The sad news of Ernesto Canto's death makes 2020 a particularly painful year for the world race walk.
 
In the spring Hartwig Gauder left us and in the autumn, a few days later, Jordi Llopart and Ernesto Canto.
With all three I shared an important piece of my career.
 
I met Ernesto Canto for the first time in Rome. It was 1976, the Giro di Roma was held, the final race of the season at the beginning of November.
We fought side by side on the ups and downs of Villa Borghese and from that moment on we would never be separated.
 
In 1977, with Armando Zambaldo and Roberto Buccione, accompanied by Gianni Corsaro, we spent 3 weeks at high altitude in Mexico City for the "race walking week".
Trainings and then some races. There I had the opportunity to get to know him better.
Every day we trained together with Prof. Hausleber's group of walkers and Canto was a bit like the chick of all of them. He was 18 but he was already a full part of that team.
Funny guy, friendly at times a bit braggart, but nicely, as Central Americans know how to be.
 
Canto did not participate in the Moscow Olympics despite having already achieved very important times.

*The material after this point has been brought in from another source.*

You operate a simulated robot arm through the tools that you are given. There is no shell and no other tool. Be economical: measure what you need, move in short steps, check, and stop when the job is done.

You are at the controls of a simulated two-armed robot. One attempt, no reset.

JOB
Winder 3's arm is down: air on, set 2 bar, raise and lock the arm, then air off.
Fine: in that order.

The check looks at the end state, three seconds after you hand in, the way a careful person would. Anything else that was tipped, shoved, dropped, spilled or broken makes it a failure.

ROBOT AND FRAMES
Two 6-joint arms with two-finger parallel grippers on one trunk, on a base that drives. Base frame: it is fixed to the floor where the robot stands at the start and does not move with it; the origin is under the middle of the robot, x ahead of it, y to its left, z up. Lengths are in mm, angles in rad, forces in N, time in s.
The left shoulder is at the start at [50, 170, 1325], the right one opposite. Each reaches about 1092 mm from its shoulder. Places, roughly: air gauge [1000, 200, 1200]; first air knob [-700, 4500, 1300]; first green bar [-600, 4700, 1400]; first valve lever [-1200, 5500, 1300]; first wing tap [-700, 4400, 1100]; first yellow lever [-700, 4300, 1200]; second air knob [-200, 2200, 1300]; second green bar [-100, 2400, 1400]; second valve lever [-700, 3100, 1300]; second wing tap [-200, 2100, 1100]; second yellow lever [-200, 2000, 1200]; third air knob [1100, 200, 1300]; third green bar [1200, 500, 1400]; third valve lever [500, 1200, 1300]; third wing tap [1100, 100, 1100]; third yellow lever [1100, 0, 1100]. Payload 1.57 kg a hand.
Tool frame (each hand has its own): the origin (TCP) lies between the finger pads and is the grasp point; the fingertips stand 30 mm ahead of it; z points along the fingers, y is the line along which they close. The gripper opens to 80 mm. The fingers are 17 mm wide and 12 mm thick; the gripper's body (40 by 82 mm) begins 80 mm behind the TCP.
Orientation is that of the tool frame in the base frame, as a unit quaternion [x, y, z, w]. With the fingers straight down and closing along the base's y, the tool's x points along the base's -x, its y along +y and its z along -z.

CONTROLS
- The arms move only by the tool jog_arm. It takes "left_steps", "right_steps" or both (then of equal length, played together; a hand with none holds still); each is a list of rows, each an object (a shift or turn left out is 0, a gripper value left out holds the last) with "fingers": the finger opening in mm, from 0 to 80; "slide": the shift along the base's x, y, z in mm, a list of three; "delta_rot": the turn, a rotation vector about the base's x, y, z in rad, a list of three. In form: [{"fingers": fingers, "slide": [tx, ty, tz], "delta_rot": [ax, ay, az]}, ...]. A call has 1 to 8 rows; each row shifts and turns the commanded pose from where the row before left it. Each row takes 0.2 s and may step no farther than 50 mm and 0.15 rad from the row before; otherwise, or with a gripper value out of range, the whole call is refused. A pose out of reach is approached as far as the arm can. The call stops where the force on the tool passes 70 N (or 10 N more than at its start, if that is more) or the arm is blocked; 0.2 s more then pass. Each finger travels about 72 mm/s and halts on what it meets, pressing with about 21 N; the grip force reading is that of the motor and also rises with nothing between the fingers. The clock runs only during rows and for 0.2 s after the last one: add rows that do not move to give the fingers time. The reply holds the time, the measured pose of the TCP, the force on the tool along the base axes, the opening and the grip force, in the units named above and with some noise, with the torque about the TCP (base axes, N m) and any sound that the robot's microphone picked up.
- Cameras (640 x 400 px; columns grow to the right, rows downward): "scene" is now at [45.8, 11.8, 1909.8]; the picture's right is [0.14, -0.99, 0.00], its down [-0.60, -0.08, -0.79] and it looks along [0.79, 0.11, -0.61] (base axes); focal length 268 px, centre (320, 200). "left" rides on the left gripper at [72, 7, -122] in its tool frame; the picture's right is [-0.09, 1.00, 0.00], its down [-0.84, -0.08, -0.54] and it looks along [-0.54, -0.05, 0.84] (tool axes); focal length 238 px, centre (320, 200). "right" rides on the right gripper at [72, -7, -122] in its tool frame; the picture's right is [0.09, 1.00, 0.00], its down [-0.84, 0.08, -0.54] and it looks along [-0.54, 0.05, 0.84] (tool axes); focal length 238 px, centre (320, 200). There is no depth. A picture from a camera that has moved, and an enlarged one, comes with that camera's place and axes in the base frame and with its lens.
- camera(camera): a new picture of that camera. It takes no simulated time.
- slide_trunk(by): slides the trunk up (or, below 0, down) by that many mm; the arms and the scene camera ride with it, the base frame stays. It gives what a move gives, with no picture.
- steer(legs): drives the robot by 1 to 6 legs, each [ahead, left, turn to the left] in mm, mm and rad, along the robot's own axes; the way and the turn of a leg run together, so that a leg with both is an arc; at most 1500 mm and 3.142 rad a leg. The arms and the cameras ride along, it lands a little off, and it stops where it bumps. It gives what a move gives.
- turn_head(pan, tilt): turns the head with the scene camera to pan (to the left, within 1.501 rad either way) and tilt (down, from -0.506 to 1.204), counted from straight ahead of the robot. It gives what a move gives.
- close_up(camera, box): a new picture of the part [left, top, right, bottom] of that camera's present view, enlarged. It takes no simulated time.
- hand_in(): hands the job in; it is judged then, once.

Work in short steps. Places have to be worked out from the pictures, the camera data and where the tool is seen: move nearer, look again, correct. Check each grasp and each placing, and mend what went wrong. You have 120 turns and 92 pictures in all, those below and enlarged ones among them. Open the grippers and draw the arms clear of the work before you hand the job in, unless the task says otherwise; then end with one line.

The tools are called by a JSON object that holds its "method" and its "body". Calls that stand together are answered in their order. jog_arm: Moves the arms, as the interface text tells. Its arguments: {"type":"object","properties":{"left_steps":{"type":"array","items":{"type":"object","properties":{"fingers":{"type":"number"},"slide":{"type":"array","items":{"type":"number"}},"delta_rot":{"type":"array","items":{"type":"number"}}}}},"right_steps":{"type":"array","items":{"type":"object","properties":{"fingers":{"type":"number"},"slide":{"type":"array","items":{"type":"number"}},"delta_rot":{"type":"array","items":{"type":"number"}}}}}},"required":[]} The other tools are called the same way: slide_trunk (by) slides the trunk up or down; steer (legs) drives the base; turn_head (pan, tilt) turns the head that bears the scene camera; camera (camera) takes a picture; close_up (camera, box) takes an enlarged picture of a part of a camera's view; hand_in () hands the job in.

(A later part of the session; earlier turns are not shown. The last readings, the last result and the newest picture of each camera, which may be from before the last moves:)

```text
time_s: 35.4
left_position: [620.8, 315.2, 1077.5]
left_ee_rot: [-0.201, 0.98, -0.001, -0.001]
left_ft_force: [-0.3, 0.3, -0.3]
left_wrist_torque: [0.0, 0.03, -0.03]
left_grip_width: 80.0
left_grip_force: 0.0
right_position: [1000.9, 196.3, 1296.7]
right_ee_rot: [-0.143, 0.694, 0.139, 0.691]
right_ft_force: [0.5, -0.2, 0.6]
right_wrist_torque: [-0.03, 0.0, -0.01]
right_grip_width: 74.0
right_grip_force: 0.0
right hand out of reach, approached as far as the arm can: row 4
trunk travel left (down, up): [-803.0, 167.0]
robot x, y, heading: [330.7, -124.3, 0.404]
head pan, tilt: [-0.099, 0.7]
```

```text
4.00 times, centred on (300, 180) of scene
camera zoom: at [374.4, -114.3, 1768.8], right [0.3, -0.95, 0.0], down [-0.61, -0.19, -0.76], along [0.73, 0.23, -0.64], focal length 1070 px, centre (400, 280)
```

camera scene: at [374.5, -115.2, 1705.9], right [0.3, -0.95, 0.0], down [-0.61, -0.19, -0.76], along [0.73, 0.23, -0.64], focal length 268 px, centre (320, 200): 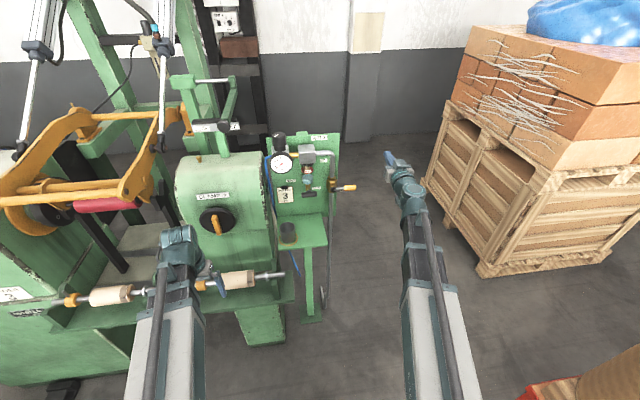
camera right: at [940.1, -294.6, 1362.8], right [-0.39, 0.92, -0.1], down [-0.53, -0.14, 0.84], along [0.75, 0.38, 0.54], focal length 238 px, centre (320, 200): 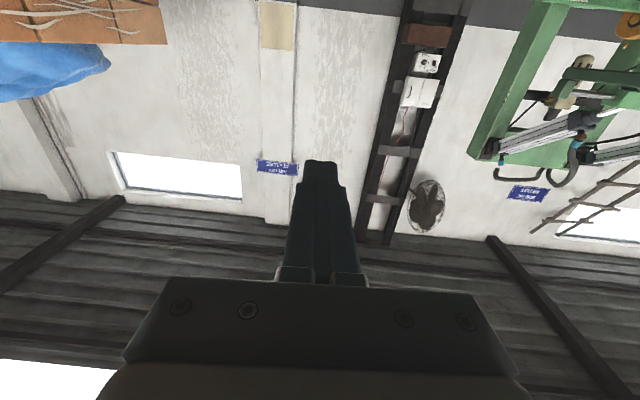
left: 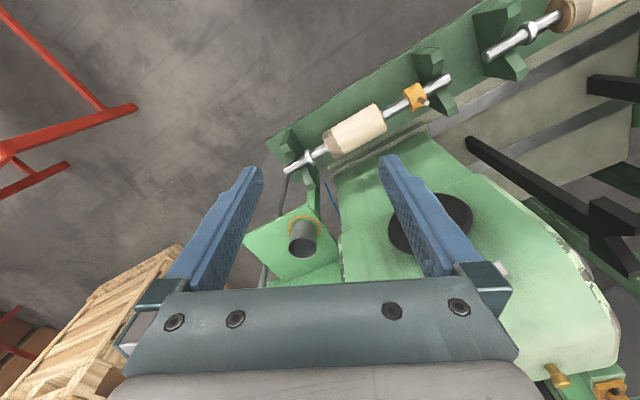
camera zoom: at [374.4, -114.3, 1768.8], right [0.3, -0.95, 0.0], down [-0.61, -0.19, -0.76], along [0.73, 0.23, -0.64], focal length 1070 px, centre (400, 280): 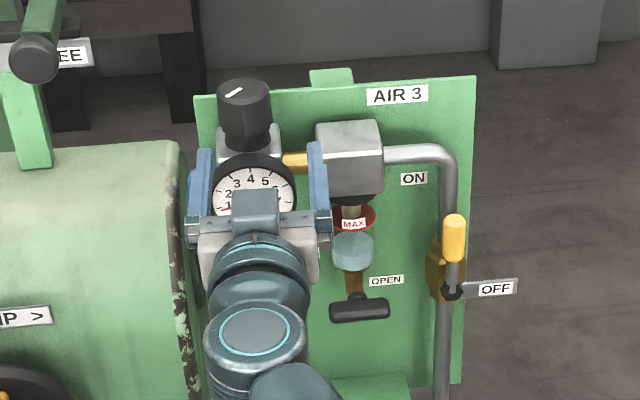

In front of him he had “holy monsters” like Daniel Bautista, Domingo Colin and Raul Gonzales.
 
Our first big challenge took place in Valencia in 1981. World Cup of race walking. He won I was sixth.
At the World Championships in Helsinki I did not express myself at my best (seventh) and he won in a daring final where, after taking the wrong path on the way back to the stadium, he recovered vehemently by catching up with Josef Pribilinec and entering the Olympic stadium as a winner.

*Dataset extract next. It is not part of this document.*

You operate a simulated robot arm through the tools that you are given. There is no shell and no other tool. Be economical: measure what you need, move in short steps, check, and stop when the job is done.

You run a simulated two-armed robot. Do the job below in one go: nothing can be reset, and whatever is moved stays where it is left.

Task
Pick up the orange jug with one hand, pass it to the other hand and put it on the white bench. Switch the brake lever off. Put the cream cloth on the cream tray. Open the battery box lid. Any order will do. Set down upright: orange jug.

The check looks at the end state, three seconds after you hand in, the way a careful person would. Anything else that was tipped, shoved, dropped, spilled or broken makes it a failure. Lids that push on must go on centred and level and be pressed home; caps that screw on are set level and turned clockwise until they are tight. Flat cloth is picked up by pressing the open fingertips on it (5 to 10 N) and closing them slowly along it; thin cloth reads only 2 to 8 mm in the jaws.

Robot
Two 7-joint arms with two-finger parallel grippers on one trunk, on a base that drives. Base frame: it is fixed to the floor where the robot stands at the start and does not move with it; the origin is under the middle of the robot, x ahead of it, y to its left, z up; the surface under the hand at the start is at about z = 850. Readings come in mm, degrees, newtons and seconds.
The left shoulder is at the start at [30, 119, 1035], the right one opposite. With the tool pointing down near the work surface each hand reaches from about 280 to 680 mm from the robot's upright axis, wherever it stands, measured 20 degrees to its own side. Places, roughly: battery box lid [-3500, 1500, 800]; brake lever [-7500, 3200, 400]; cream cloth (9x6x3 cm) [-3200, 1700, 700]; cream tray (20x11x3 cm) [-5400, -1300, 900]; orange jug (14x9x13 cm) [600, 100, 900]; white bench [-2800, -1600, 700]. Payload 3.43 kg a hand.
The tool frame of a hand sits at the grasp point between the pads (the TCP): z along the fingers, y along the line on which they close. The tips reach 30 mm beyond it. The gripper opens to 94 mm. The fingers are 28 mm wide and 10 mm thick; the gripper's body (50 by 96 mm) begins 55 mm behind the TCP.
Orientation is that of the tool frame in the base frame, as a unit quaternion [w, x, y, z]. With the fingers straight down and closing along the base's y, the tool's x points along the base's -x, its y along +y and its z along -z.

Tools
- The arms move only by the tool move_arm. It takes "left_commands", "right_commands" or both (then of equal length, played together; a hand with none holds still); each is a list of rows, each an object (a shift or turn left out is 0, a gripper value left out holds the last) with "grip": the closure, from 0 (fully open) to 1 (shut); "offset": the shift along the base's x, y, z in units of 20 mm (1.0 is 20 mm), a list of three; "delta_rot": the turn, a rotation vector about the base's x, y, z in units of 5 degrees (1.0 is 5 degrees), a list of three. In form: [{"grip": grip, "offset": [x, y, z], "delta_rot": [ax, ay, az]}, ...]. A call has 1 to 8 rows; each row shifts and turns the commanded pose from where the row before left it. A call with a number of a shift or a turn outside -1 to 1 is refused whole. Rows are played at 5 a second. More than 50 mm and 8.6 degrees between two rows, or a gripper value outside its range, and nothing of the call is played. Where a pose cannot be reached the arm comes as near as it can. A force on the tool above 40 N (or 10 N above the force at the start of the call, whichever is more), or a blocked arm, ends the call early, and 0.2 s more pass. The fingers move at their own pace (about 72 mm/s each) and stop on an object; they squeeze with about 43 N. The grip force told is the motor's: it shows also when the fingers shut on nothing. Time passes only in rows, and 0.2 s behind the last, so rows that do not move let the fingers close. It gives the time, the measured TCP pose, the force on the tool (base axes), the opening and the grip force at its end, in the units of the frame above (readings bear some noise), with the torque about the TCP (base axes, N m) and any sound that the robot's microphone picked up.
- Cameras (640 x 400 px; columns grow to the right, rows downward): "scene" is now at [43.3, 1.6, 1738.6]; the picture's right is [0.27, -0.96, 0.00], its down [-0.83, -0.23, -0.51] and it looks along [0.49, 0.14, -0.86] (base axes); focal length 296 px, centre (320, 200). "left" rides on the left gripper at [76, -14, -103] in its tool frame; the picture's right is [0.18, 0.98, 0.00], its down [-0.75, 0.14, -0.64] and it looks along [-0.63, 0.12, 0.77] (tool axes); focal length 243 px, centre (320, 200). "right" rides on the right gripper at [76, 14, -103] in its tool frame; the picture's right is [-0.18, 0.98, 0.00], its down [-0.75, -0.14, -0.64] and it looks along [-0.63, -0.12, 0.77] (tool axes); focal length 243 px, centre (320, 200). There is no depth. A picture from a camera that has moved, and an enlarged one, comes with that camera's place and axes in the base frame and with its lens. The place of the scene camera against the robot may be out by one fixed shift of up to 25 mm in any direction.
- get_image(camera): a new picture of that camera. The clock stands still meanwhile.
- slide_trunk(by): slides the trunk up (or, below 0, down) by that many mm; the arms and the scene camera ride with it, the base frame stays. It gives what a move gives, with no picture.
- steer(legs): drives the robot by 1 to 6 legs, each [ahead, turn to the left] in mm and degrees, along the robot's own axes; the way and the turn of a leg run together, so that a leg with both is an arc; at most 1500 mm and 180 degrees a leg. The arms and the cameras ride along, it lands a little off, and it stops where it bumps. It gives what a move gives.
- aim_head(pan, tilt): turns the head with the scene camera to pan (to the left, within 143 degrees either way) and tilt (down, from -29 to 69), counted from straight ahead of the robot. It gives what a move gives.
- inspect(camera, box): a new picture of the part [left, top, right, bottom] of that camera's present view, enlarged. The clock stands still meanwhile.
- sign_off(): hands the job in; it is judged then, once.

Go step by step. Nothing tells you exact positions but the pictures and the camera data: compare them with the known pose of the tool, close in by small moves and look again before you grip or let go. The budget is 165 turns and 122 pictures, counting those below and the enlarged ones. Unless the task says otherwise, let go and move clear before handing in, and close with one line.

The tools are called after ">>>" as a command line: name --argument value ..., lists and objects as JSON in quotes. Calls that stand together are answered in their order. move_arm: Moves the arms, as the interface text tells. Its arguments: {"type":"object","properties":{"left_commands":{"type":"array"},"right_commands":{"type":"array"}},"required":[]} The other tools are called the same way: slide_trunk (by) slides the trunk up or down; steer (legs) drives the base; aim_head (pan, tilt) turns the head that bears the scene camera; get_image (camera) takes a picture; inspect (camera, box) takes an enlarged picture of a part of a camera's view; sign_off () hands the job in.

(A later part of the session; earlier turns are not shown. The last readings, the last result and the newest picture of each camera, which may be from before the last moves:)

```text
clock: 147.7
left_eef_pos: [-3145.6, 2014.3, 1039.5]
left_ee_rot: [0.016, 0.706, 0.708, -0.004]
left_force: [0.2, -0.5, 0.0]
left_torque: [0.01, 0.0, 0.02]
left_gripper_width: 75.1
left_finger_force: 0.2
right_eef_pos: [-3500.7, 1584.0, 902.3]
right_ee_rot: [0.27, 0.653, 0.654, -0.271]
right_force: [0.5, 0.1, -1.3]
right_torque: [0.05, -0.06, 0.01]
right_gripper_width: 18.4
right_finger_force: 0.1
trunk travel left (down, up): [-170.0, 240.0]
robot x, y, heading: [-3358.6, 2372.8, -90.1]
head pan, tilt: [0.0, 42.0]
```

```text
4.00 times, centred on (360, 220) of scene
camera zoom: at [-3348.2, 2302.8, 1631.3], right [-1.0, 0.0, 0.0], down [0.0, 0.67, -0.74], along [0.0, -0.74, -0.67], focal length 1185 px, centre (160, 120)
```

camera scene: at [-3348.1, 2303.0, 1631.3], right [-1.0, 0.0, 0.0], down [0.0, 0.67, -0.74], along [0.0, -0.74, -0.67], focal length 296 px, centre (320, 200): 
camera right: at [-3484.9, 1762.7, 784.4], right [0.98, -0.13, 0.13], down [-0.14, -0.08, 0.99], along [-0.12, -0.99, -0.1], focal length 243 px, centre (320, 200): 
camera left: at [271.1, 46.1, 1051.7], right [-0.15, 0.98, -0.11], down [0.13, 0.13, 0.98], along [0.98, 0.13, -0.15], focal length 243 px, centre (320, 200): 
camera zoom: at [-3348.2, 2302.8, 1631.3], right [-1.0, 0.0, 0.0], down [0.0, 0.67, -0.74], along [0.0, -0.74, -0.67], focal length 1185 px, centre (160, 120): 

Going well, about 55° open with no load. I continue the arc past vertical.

He repeated himself in Los Angeles the following year, winning a difficult and tight race up to the last meters (only 13 seconds separated him first from me, third).
 
Certainly the years from 1981 to 1984 were his best years, but he continued to hold the role of great interpreter of the 20km even in the following years, even if he was no longer able to get on the podium in major events.
I remember well with how much determination he faced the 20km test in New York in Central Park. Ready to go and immediately set a furious pace. He went to 10 km under 39 minutes (for that time a stratospheric time), and if it is true that he then paid the effort by finishing fifth, it was however the demonstration that the great champion had not lowered the flag.

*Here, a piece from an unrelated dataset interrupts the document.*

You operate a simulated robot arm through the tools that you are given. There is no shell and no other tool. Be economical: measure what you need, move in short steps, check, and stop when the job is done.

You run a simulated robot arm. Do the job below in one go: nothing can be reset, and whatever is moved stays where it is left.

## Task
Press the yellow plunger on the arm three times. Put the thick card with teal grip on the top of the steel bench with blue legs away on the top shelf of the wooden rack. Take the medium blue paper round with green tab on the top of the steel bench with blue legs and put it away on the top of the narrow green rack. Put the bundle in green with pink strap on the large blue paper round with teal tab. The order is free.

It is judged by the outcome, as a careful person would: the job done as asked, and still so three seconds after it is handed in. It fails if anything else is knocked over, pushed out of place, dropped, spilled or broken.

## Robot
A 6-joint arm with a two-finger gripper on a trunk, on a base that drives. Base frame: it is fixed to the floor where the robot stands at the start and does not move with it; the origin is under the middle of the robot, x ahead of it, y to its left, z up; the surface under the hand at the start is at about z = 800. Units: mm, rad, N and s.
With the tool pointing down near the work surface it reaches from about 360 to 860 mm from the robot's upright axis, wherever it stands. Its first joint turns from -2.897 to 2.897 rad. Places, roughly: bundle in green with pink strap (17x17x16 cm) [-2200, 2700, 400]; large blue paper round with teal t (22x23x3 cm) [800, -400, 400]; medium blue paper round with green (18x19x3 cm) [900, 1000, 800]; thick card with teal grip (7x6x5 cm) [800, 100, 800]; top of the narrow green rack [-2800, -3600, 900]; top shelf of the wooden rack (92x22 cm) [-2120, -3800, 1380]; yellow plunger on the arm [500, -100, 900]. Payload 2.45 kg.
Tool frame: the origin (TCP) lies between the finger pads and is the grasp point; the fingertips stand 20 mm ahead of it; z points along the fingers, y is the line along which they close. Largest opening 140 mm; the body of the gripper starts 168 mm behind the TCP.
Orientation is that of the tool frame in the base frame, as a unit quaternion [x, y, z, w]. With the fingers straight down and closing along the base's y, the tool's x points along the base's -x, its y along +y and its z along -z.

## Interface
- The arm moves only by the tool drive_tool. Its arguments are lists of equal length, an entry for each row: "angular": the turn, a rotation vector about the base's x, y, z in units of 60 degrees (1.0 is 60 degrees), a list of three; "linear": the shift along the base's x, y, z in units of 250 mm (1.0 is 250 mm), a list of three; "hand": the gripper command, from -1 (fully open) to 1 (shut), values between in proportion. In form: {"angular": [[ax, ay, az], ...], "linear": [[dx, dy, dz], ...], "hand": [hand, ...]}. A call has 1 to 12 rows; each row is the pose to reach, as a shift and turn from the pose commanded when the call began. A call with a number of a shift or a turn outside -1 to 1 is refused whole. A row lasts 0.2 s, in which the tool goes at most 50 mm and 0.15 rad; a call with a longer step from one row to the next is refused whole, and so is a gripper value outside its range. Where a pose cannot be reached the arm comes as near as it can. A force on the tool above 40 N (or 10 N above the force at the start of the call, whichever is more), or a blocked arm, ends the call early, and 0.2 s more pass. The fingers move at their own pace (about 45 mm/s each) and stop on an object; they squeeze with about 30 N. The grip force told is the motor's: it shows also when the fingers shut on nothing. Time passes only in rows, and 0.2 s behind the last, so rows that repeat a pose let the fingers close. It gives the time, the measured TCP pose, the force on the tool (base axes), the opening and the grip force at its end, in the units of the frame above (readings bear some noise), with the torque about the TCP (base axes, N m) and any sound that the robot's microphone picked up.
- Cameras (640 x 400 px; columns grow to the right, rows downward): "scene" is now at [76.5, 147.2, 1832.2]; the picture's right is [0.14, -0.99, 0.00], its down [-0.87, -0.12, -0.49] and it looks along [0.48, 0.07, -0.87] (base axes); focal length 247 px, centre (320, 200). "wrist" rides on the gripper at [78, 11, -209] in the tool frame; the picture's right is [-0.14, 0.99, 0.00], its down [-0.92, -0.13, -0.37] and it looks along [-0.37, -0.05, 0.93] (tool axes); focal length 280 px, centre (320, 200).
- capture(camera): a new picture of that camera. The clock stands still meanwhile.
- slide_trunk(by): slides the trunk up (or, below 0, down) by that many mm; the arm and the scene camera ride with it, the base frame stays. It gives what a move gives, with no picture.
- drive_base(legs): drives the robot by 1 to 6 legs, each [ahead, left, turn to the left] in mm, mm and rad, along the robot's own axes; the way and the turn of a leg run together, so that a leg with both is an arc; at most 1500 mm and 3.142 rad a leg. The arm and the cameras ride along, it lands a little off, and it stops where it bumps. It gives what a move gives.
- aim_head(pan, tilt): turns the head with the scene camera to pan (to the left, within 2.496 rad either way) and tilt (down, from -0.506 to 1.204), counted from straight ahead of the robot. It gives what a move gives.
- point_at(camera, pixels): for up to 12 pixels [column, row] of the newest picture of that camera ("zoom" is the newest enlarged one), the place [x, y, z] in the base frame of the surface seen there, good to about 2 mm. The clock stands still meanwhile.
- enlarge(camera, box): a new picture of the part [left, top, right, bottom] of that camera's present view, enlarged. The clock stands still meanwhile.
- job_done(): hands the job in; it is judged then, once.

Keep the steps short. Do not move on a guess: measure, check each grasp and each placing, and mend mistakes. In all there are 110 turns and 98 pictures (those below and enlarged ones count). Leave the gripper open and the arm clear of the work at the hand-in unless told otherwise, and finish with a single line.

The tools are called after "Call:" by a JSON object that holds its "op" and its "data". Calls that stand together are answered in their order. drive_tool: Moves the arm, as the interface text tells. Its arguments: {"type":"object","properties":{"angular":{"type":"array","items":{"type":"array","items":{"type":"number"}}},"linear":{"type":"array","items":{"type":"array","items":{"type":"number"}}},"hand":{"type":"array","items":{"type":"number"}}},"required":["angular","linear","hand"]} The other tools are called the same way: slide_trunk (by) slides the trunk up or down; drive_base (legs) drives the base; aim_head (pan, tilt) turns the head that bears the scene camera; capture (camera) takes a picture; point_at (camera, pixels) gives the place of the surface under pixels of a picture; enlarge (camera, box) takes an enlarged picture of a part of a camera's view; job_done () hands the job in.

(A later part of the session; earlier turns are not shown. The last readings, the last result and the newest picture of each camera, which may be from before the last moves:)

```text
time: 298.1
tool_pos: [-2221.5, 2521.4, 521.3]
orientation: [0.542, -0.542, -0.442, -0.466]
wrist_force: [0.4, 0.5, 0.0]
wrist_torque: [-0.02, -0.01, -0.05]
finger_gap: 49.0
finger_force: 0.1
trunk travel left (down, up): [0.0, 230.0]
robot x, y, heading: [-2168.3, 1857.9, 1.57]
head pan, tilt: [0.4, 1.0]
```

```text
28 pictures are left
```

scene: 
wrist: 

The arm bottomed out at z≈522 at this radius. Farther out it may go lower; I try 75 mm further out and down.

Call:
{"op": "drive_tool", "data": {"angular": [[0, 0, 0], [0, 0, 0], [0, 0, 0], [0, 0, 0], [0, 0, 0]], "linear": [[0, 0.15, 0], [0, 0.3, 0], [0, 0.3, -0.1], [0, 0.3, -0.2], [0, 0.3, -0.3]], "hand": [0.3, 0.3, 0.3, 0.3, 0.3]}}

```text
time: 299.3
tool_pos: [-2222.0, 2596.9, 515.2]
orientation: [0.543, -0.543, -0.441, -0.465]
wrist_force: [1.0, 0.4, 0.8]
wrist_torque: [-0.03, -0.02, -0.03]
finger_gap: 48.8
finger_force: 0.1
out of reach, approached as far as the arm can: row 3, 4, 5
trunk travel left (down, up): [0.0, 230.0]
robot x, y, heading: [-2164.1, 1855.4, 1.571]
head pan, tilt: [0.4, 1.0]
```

In Rome, a few months later, he did not finish the race, as well as at the Seoul Olympics due to disqualification.
 
In 1989 we met again in the World Cup in Hospitalet (I was sixth, he was thirteenth), but the week after in the Cantones Grand Prix in La Coruna he beat me by a few seconds, dropping just under 39 minutes on the 10km that I finished in 39:03.
 
I remember that week with great pleasure. Giorgio (my brother), Canto and  myself were guests of the organization directly after the Hospitalet race. We always trained together and had the opportunity to spend a lot of time together.
We discussed many things and he was very sorry about how the previous two years had been negative, but he always had that positive swagger that led him not to give up, rather to see the next goals as a protagonist already in front of him.
 
In the following years he was no longer able to realize what he wanted. In 1990 he again won the American Cup, but did not participate in the 1991 World Championships, and in Barcelona 1992, his last Olympics (as well as for me), he was 29th.
 
I have summarized 16 years of career (from 1976 to 1992), because it is his history, but also mine, indeed, our history. The story of a sporting parallel life, of a relationship of friendship and, above all, of esteem, which has always accompanied us, even after the sporting season.
I met him many times after 1992, on the occasion of the Olympics, the World Cup, international competitions.
There was always a warm greeting. A hug as Mexicans usually do, with a pat on the back at the time of shaking. A sign that I always thought was a symbol of friendship.
 
Now I hug you tightly, I hit you on the back and I wish you to rest happy "champion".